+++ Data
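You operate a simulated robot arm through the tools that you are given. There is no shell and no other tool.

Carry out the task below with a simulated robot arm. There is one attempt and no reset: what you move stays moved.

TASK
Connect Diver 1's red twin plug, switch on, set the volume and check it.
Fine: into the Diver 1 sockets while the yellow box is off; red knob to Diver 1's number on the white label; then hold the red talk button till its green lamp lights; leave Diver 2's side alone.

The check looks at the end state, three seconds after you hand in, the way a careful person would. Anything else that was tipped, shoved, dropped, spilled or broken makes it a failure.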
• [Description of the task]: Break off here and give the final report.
++++++
• [Description of the task]: Among the lines of the data, identify those with the word "simulated". Copy each of them.

• [Output below]:
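You operate a simulated robot arm through the tools that you are given. There is no shell and no other tool.
Carry out the task below with a simulated robot arm. There is one attempt and no reset: what you move stays moved.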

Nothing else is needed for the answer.